### PASSAGE
▬▬▬

Remarks as prepared for delivery
Good afternoon. I am honored to welcome you to this celebration of the 100th anniversary of the Criminal Division.
Much has changed in our Division’s 100-year history. 1919 – the year the Division was created – marked the beginning of Prohibition. Congress sent the 19th Amendment granting women the right to vote to the states for ratification. Babe Ruth was traded from the Red Sox to the Yankees, setting in motion one of the longest curses in professional sports history.
The Criminal Division was created that year with little fanfare. We warranted a short mention in the 1919 Report of the Attorney General noting only that the Division had been assigned “criminal matters arising under Federal laws.” In those early years, our ranks reportedly consisted of one Assistant Attorney General, six lawyers, seven stenographers, and a secretary. It truly was the era of small government.
The history of the Criminal Division, to date, has spanned 18 U.S. Presidents. And in that time, we have seen seismic changes in the law, in America, and in the world. Little could our predecessors have foreseen back in 1919 that it would be another nine years before the discovery of penicillin; another 35 years before the abolition of school segregation; another 50 years before man walked on the moon; and at least 80 years before the Internet began to flourish. Landmark criminal decisions like Gideon v. Wainwright, Miranda v. Arizona, and Katz v. United States had yet to be decided – and would not reach the Supreme Court for another near-half-century. The Criminal Division docket in those early decades included enforcement of statutes like the Filled Milk Act and the Migratory Bird Treaty Act, not ECPA or the FCPA. And our earliest Sections were quite simply titled “Trial,” “Appellate,” and “Administrative” – apparently predating our now-pronounced penchant for unpronounceable acronyms.
Today, the Criminal Division has rightly earned a place at the vanguard of criminal enforcement and policy. Our lawyers – no longer outnumbered by stenographers! – number over 640. We have over 970 dedicated employees, several of whom have served the Division for nearly 50 years.

▬▬▬

### PROVIDED DATA
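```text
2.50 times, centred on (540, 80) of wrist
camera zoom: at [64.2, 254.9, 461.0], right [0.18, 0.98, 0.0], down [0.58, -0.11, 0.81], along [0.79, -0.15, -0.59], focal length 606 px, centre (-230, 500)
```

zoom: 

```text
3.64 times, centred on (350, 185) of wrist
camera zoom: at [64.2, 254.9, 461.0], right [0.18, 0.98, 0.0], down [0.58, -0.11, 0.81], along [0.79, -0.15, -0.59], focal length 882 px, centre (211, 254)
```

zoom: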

▬▬▬

### EXERCISE TASK A
Your answer is an exact quotation from the passage: it starts at "Remarks as prepared" and ends at "professional sports history.".
### EXERCISE TASK B
Add the next paragraphs of the passage.

### OUTPUT A
Remarks as prepared for delivery
Good afternoon. I am honored to welcome you to this celebration of the 100th anniversary of the Criminal Division.
Much has changed in our Division’s 100-year history. 1919 – the year the Division was created – marked the beginning of Prohibition. Congress sent the 19th Amendment granting women the right to vote to the states for ratification. Babe Ruth was traded from the Red Sox to the Yankees, setting in motion one of the longest curses in professional sports history.

### OUTPUT B
We run on a yearly budget of over $600 million, ably managed and administered by our Office of Administration, while the Division, all told, manages a staggering, more-than-$5-billion in funds. We have 16 Sections that protect the American people from the most serious criminal activity, from transnational criminal organizations, violent gangs, and cybercrime, to child exploitation, corruption, fraud, and money laundering. And across the Division, we prosecute nationally significant cases, provide expert advice, monitor and approve the most sensitive law enforcement techniques, and engage our domestic and foreign partners to advance public safety.
A Legacy of Fighting Violent Crime
In the face of continuous change, one constant has been that the Criminal Division has always pushed itself to address the gravest ills of the era. Time and again, the Division has sought to do more, to serve more, and to better protect our fellow citizens from violent crimes and criminals.
We saw this when Martin Luther King, Jr. was assassinated in 1968. Dr. King’s murderer, James Earl Ray, was charged in Tennessee but fled to England. Extraditions for state prosecutions then usually involved only the State Department, not the Justice Department. Yet the Division’s Assistant Attorney General, Fred Vinson, Jr., took it on himself to personally travel to London to lay eyes on Ray’s 8-foot-by-12-foot jail cell to ensure his custody was secure. Division attorneys worked diligently to assist in Ray’s extradition hearing. And Ray was ultimately extradited to Tennessee, where he was sentenced to a life behind bars.
We saw this with the Criminal Division’s dogged efforts to identify, investigate, and take legal action against Nazi war criminals in the United States. Over decades, the Office of Special Investigations – part of today’s Human Rights and Special Prosecutions Section– won cases against 107 participants in Nazi crimes of persecution, achieving some measure of justice for the victims of their inhumanity.
We saw this with the Division’s aggressive, decades-long campaign against organized crime, including La Cosa Nostra. Our organized crime prosecutors have acted to protect citizens at the mercy of dangerous mafia turf wars and car bombings. And they have continued to deploy RICO prosecutions to disrupt criminal enterprises and gangs to this day, from the Crips and Latin Kings to the Aryan Brotherhood and MS-13.
We saw this in 2015, when this country witnessed the horror of a race-based massacre at Mother Emanuel Church in Charleston, South Carolina, where Dylann Roof murdered nine African Americans during a prayer service. Our Capital Case Section prosecutors – partnering with the U.S. Attorney’s Office in Charleston and the Civil Rights Division – convicted Roof of 33 counts of federal hate crimes, obstruction of religious exercise, and firearms charges, rising to the occasion as they have in so many of the most heinous cases across the country.
And we saw this, time and again, with the Division’s persistent efforts to target transnational drug cartels and their leaders responsible for terrible acts of violence and the mass importation of deadly substances on our shores. Our Narcotic and Dangerous Drug Section prosecutors – partnering with the U.S. Attorney’s Offices in Brooklyn and Miami – landed a hard blow to the Sinaloa Cartel just yesterday, by sending “El Chapo” to a well-deserved life sentence (plus 30 years) behind bars.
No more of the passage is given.